Lesson Learned from My Grandfather (Pepa)
“Learn from yesterday, live for today, hope for tomorrow. The important thing is not to stop questioning.”– Albert Einstein
Erin Demakos, RN
Above is a quote by Einstein, and it is indeed an excellent advice. Einstein was of course one of the greatest scientists whoever lived, if not the greatest. This is a quote I remember my grandfather saying to me after spending the entire day at the blood bank receiving 2 units of red blood cells. This was something he did every week as his disease was advanced. My grandfather, an immigrant from Belfast, Ireland, was an engineer by trade, working at the American Chicken Factory in Astoria, Queens, NY. He worked well into his late 70s. He loved it —and by all accounts, continuing to work well past the age of retirement likely helped extend his life. He was a devout Catholic, very much involved in his church and local community. Every day he would spend his time helping those in need residing in the apartment building where he had lived for over 50 years. I think it would be best if I start from the beginning—even now it feels like yesterday.

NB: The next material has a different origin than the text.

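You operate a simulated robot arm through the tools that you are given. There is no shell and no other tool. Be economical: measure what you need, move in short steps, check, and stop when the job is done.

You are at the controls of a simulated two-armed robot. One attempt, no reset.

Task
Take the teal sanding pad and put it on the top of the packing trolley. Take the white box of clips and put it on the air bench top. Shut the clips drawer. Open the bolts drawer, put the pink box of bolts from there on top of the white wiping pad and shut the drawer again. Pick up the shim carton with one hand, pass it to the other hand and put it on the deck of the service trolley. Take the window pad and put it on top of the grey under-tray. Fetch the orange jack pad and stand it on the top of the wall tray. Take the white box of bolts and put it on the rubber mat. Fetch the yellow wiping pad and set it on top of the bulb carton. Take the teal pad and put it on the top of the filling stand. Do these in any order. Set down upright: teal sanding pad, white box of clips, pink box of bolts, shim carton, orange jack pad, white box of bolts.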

Once upon a time, long ago, in the fall of 1987,I left my position as a Critical Care Nurse in the Surgical Cardiac Intensive Care Unit at Mount Sinai School of Medicine in NY to pursue a new career working as a Hematology/Oncology Clinical Research Nurse in the Department of Neoplastic Diseases at Mount Sinai, under the direction of Dr. James F. Holland and Lewis Dr. Silverman. Within the same month of beginning my new role, Dr. Silverman diagnosed my grandfather with MDS. At that point, I had been working as the Primary Research Nurse Coordinator on a new national investigatory trial of azacytidine (CALGB study #8421) for patients diagnosed with MDS. I was hoping my grandfather could be enrolled in this trial and receive this new treatment. Unfortunately, due to his underlying co-morbidities, he was not eligible. I was in shock, frustrated, and afraid of the unknown outcome and course predicted for my grandfather. Back then we did not have well-established morphologic classification systems for MDS, nor did we understand their implications for clinical management. In addition, we did not have defined NCCN Practice Guidelines for patients with MDS or the IPSS scoring system, and there were no effective treatments. As a hematology nurse I was frustrated that I could not help him.
For over a year and a half my grandfather endured monthly bone marrow aspirations and biopsies. At the end of the procedure he would say, “Thank you. I hope and pray that you can learn from my disease to help others”. His blood and bone marrow cells would be studied in Dr. Silverman’s lab along with other patients diagnosed with MDS. He encouraged us every day to persevere, work hard, and continue to support the efforts in the fight for a cure. Myelodysplastic disease robbed my grandfather of many productive years of life with his family and friends. My grandfather was a true believer in setting your mind on something and not giving up until it is accomplished. Because of this, he was able to motivate and encourage many others to persevere in the face of adversity or discouragement. This quality was what helped him the most as he neared the end of his own life. Dr. Silverman and I, along with our team, did persevere. Dr. Silverman served as the Principal Investigator and I served as the lead nurse-investigator on 2 additional National Cooperative Group trials on Azacytidine(CALGB# 8921 and 9221),which ultimately lead to its approval (Videha); the first FDA approved therapy for patients with MDS. It was a team effort! More progress has been made in the past 7 years than in the 30years since MDS was differentiated from the acute leukemias. As advances in technology and biology have converged, personalized cancer medicine has become possible. Now we can offer hope to not only improve the quality of life, but to also extend the lives for patients with MDS with effective treatments– those that are FDA approved and many new novel drugs being studied in combination.
My grandfather (Pepa), has always been, and will always be a huge part of my life. He taught me to never back away from challenge will continue to work everyday in the field of MDS and contribute to future advances in treatment. And so, I say to my grandfather (my loving Pepa) and to the many patients and families suffering with MDS—Thank you for enduring. Thank you for fighting. And thank you for giving me the hope to continue my dedication to improving the outcome and quality of life for patients, families and caregivers impacted with this chronic disease.